** BEGIN MATERIAL **

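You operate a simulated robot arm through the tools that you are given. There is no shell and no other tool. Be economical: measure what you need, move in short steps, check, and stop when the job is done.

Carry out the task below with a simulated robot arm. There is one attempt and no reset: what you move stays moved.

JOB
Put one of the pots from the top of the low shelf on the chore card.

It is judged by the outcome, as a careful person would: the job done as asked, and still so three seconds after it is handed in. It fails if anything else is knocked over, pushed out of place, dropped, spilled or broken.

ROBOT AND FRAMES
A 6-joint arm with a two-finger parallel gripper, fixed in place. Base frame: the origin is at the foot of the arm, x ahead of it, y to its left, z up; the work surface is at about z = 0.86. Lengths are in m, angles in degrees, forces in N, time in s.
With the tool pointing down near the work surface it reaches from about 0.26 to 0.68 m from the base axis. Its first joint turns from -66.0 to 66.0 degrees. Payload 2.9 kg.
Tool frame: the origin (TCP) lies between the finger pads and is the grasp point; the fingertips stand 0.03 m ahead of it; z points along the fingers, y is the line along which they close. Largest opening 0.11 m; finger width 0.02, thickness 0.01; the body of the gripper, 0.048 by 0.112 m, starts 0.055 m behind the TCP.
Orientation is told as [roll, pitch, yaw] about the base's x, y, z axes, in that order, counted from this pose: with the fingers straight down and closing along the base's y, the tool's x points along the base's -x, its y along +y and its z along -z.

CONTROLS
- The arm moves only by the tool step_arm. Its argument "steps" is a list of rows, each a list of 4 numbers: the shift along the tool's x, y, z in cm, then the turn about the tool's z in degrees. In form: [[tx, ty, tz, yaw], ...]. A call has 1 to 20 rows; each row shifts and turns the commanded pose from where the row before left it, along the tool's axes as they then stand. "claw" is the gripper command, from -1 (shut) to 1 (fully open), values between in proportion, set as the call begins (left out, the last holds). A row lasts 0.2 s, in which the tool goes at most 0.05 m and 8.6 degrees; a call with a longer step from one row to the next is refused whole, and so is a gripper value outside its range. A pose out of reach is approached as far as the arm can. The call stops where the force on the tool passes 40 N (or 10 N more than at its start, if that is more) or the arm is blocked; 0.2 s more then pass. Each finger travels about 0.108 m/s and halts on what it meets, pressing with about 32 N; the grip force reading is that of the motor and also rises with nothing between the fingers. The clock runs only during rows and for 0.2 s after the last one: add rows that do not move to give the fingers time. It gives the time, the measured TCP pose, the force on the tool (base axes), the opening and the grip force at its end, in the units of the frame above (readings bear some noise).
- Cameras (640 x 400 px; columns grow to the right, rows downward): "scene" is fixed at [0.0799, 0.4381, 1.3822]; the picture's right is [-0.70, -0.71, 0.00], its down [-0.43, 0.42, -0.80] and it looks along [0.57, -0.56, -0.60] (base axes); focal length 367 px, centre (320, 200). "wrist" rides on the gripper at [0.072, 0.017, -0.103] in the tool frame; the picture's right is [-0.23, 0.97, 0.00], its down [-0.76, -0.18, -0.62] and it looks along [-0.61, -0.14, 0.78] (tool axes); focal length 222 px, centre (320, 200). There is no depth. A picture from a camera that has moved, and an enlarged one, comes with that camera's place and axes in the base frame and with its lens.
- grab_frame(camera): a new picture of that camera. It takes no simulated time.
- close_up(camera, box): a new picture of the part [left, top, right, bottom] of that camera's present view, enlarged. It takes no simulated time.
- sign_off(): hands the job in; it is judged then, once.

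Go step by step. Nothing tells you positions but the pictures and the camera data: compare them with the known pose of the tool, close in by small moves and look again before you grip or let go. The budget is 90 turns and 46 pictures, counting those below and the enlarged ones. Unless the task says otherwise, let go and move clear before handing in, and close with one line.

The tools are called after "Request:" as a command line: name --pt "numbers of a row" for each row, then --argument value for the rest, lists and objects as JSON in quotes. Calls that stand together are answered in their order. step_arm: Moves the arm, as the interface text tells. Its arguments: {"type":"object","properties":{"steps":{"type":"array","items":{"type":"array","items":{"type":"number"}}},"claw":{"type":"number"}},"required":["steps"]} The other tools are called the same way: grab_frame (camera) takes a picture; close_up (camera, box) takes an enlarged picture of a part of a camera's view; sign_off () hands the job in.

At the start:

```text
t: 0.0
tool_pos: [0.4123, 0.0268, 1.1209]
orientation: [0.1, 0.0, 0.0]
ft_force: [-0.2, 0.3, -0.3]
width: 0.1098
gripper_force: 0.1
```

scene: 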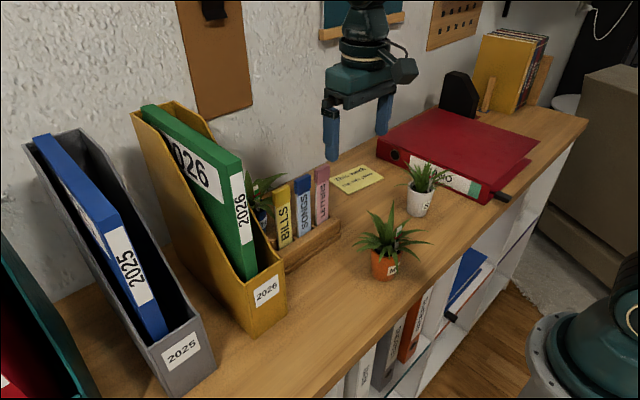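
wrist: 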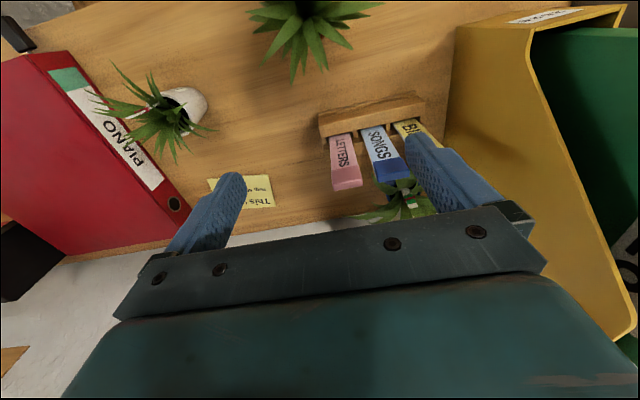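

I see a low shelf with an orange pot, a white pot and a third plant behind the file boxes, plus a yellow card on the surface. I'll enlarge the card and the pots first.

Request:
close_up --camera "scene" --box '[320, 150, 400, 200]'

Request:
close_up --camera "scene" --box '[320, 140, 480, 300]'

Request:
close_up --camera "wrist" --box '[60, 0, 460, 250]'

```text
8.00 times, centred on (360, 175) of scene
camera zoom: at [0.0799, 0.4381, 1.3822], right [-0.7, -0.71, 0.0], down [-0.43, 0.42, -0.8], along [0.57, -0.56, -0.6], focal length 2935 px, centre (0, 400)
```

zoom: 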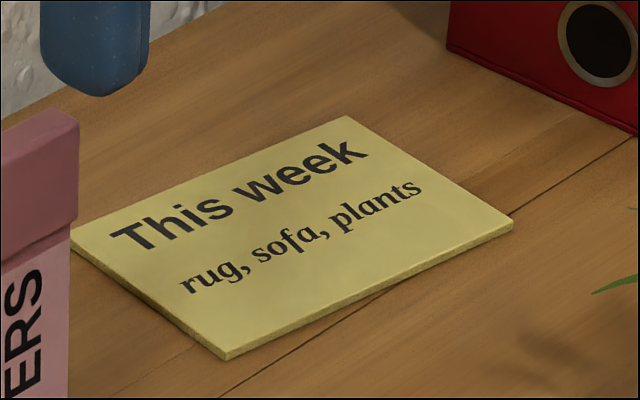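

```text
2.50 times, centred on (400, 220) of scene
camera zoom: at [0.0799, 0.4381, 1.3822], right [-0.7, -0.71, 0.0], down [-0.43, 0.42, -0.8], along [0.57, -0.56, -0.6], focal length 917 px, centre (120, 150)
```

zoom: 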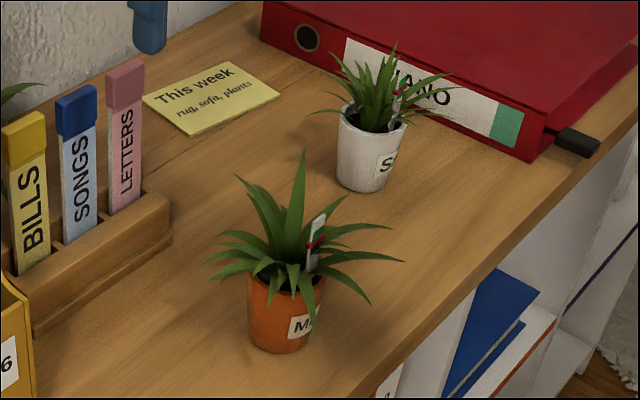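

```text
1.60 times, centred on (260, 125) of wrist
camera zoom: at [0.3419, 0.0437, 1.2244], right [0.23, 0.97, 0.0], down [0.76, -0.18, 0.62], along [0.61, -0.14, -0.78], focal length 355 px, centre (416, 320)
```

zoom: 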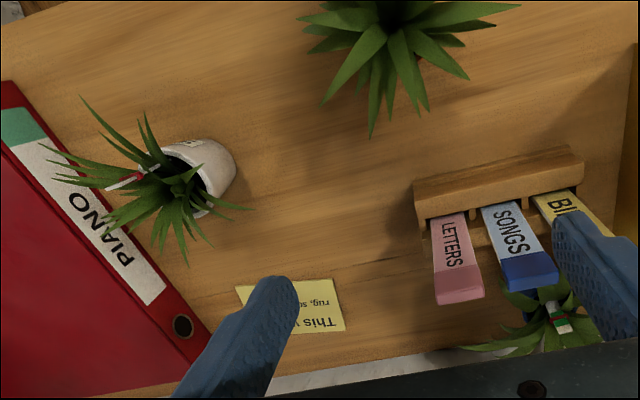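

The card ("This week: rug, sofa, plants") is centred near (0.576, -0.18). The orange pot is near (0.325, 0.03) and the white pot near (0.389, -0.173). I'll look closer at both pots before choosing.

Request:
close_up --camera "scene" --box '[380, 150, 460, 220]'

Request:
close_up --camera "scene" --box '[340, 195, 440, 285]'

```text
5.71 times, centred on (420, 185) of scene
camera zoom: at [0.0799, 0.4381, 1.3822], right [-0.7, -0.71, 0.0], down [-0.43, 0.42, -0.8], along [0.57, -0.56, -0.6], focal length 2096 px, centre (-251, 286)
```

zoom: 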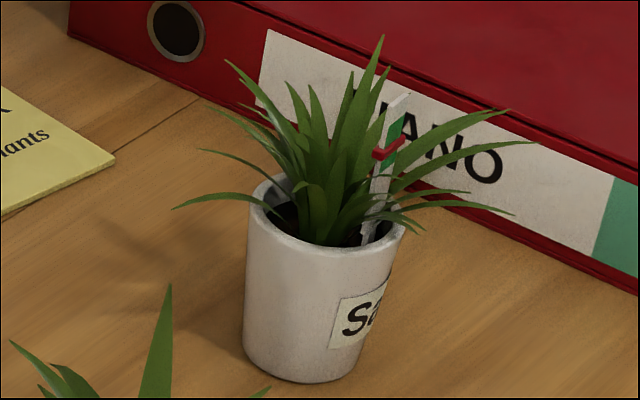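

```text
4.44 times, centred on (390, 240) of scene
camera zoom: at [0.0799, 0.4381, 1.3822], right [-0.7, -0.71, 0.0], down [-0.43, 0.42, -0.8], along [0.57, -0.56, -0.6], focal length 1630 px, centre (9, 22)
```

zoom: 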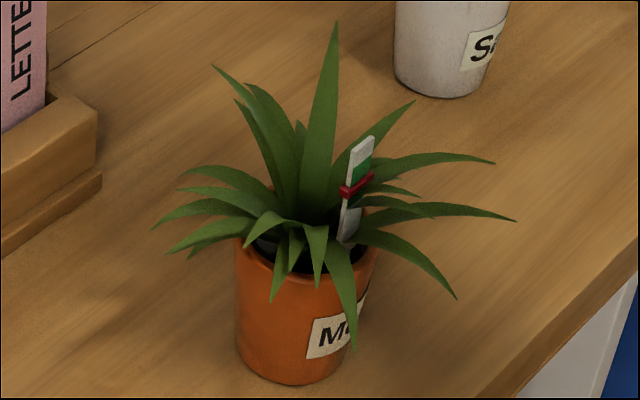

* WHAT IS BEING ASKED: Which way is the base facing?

** END MATERIAL **

* WHAT IS BEING ASKED: Transcribe precisely the lines between the one that contains "- grab_frame(camera): a" and the one that contains "- sign_off(): hands", counting those two lines as part of the range.

* TASK RESULT:
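- grab_frame(camera): a new picture of that camera. It takes no simulated time.
- close_up(camera, box): a new picture of the part [left, top, right, bottom] of that camera's present view, enlarged. It takes no simulated time.
- sign_off(): hands the job in; it is judged then, once.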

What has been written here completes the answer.